═════ Exercise input

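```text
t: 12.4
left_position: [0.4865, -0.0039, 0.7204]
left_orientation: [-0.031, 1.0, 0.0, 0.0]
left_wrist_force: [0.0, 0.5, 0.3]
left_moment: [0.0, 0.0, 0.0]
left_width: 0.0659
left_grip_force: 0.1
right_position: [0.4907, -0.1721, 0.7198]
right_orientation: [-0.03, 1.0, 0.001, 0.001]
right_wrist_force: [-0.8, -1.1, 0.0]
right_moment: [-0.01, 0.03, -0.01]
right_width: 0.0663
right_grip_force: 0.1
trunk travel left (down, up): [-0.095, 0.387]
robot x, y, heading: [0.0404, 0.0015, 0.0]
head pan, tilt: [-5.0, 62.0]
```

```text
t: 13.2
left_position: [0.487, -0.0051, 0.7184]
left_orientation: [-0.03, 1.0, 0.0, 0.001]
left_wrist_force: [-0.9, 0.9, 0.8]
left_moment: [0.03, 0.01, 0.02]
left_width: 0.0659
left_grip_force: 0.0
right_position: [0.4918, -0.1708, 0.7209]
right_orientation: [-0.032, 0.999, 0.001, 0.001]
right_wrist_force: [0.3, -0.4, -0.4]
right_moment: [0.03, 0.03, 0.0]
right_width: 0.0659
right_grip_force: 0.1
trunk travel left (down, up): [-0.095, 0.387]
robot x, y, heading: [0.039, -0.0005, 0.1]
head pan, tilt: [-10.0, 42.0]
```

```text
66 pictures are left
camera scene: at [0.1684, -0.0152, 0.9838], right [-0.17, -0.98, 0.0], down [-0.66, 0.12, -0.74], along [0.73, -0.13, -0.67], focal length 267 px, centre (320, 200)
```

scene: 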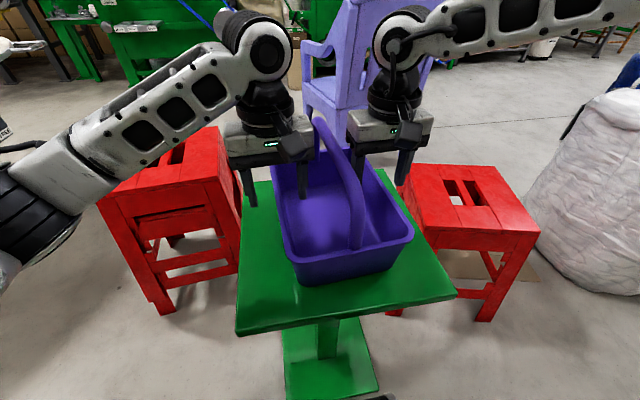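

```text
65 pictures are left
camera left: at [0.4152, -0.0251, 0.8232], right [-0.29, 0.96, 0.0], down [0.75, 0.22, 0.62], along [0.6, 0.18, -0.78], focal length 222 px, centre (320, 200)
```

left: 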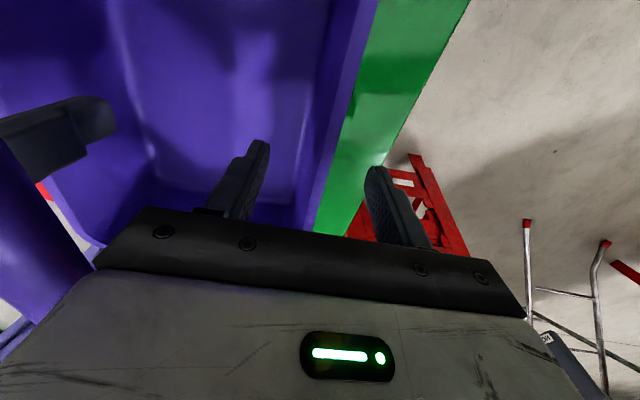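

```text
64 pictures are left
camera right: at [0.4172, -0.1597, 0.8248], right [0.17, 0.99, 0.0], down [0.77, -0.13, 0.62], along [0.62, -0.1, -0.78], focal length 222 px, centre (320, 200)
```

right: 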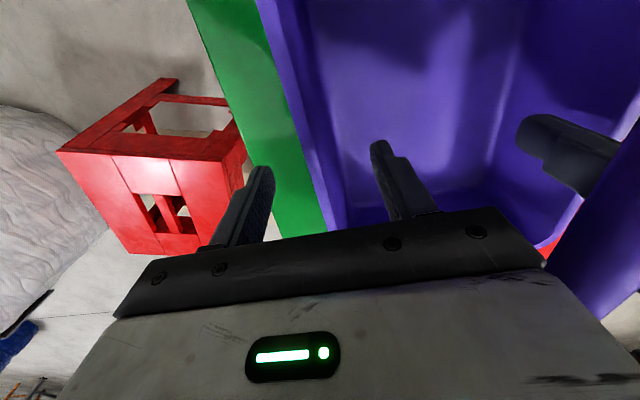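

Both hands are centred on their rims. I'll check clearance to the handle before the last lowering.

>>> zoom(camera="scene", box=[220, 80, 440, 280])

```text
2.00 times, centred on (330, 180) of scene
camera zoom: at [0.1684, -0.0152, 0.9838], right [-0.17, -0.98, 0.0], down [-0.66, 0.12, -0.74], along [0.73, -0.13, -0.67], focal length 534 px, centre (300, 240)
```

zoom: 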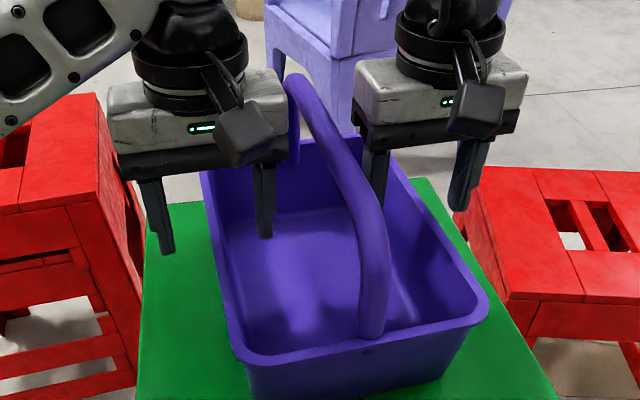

══════════
═════ Exercise input

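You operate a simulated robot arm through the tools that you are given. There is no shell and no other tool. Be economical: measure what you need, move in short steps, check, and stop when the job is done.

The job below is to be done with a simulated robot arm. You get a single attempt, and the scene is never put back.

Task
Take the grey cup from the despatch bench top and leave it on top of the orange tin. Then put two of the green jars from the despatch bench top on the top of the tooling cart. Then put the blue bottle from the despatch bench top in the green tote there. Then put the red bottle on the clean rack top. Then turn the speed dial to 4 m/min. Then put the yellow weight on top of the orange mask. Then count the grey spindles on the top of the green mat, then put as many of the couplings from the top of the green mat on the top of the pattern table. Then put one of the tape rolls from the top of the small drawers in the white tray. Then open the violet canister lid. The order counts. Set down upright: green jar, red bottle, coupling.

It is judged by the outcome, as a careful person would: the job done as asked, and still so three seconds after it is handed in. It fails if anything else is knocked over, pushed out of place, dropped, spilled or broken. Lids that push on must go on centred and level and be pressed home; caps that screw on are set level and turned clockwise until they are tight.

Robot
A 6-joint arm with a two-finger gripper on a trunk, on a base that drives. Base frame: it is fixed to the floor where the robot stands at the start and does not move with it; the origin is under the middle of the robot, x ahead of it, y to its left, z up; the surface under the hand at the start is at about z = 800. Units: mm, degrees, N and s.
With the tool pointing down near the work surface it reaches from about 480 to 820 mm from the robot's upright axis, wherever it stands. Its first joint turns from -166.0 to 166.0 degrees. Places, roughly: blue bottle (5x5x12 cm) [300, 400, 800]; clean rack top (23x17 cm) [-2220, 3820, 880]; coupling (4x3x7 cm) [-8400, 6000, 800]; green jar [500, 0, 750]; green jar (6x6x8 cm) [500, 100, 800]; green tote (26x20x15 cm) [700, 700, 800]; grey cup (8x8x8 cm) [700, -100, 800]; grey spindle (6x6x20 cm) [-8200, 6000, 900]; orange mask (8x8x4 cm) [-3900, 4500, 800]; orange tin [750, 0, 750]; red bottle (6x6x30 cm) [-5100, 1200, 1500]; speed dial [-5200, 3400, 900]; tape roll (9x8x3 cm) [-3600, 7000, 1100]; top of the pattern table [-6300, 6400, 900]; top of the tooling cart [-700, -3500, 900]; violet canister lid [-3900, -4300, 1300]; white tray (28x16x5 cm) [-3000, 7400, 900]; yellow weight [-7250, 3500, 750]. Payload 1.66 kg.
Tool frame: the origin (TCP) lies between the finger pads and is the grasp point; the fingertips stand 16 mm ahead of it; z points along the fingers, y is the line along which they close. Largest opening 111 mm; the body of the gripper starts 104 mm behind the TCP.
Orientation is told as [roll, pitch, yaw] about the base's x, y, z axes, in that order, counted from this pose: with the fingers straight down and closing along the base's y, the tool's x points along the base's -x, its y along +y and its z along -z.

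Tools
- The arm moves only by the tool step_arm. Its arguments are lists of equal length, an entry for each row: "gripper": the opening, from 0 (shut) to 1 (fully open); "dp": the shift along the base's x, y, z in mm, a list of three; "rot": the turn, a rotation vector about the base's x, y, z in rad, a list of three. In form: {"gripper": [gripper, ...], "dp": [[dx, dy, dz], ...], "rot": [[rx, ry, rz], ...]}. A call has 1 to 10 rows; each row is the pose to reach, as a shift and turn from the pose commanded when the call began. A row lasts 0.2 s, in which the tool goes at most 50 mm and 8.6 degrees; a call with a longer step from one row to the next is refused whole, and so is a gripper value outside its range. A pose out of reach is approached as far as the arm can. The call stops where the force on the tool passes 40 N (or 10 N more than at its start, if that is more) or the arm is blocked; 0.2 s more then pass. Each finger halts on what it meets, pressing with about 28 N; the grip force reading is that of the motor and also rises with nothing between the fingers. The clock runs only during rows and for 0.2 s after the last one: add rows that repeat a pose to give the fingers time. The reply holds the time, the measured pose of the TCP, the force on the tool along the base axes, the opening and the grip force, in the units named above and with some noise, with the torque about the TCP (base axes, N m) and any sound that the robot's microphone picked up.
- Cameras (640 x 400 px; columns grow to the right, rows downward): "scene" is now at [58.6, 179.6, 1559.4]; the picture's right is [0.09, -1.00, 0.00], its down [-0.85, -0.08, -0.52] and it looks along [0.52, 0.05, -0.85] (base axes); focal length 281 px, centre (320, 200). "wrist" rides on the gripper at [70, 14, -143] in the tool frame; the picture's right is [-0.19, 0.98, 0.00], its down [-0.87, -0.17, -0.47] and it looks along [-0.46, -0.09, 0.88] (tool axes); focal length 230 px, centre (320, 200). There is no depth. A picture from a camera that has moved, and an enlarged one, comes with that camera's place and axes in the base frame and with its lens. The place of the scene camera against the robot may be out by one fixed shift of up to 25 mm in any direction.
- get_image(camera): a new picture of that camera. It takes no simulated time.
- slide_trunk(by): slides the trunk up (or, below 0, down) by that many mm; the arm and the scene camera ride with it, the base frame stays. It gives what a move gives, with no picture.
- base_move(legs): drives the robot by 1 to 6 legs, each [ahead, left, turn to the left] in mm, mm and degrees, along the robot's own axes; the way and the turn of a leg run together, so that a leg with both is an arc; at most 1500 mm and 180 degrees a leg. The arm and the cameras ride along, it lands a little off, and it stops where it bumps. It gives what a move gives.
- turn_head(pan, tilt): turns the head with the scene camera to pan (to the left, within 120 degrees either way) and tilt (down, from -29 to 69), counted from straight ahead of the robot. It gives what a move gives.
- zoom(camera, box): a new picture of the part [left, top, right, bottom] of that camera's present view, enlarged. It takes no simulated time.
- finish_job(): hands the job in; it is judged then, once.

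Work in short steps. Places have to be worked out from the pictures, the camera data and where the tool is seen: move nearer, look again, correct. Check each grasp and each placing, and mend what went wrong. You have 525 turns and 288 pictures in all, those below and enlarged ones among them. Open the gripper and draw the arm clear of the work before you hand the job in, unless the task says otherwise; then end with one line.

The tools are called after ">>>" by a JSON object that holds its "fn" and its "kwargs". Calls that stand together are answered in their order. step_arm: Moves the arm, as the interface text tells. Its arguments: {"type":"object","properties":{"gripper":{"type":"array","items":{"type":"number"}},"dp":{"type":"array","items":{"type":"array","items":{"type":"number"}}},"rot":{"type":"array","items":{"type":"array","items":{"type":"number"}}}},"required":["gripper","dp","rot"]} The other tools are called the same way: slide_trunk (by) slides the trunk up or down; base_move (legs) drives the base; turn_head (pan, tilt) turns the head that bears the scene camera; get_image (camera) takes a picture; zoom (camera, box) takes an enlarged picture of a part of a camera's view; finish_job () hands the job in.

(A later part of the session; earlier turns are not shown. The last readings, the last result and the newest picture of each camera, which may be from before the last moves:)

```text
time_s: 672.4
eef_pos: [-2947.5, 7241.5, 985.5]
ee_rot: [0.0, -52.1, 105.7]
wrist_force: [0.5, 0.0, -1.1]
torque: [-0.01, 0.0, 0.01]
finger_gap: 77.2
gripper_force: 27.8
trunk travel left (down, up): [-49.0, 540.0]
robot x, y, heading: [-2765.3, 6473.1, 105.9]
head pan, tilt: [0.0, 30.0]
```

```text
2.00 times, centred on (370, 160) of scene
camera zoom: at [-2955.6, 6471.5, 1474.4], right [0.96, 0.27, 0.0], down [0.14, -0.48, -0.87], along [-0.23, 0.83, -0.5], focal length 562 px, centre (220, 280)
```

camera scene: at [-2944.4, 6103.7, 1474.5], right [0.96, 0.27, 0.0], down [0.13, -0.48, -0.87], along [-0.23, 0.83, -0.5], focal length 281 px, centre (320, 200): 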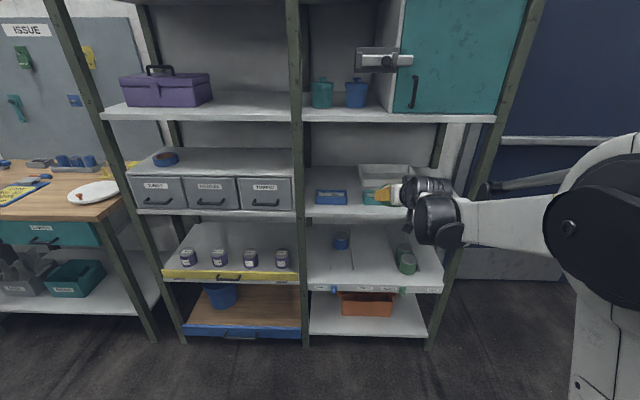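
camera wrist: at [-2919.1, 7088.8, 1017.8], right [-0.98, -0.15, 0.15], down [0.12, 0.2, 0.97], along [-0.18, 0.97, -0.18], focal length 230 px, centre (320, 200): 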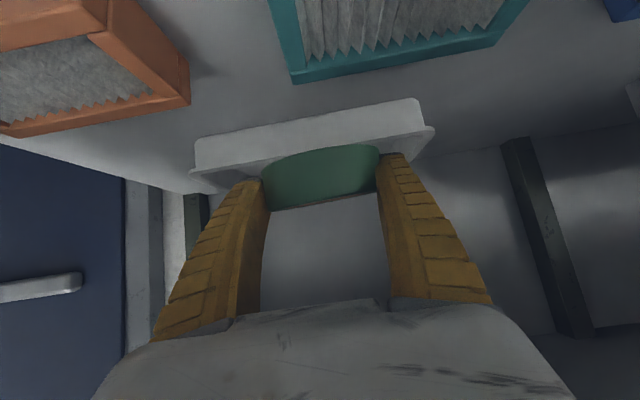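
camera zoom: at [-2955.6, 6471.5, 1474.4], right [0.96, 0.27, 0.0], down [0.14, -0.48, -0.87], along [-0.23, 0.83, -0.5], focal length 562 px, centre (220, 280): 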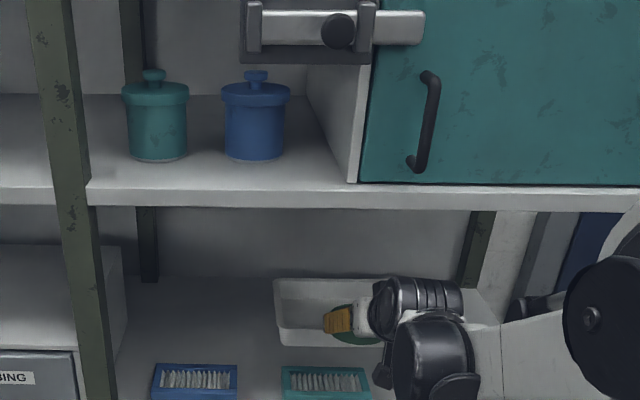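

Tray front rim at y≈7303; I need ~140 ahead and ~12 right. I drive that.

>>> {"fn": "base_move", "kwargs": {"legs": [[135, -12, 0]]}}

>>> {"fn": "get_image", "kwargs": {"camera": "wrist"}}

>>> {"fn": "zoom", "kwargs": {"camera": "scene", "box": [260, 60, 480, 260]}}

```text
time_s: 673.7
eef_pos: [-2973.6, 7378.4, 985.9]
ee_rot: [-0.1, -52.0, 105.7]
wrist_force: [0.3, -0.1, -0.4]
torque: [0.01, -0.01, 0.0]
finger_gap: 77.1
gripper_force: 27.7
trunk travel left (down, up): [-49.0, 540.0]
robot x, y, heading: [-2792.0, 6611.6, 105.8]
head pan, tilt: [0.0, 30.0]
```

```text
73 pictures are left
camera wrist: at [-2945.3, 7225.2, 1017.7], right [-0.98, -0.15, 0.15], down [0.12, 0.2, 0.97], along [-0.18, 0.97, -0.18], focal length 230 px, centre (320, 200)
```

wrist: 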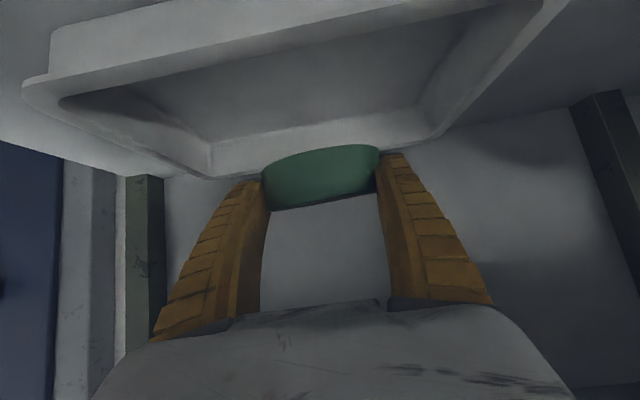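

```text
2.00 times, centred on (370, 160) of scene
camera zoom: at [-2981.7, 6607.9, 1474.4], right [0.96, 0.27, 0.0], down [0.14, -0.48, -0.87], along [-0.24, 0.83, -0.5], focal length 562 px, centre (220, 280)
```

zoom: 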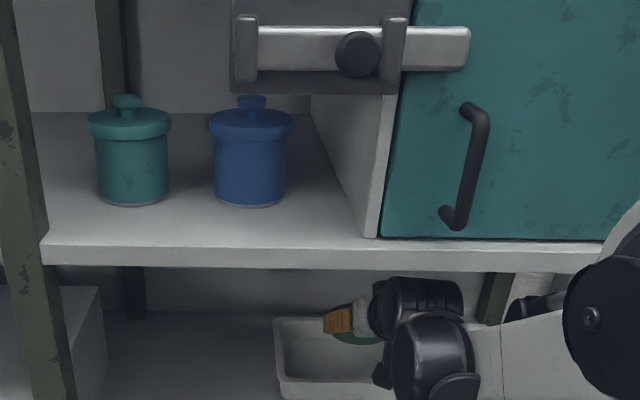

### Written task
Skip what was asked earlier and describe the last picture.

══════════

### Written task
Report only the count of lines that include the string "dial".

### Response to the task
2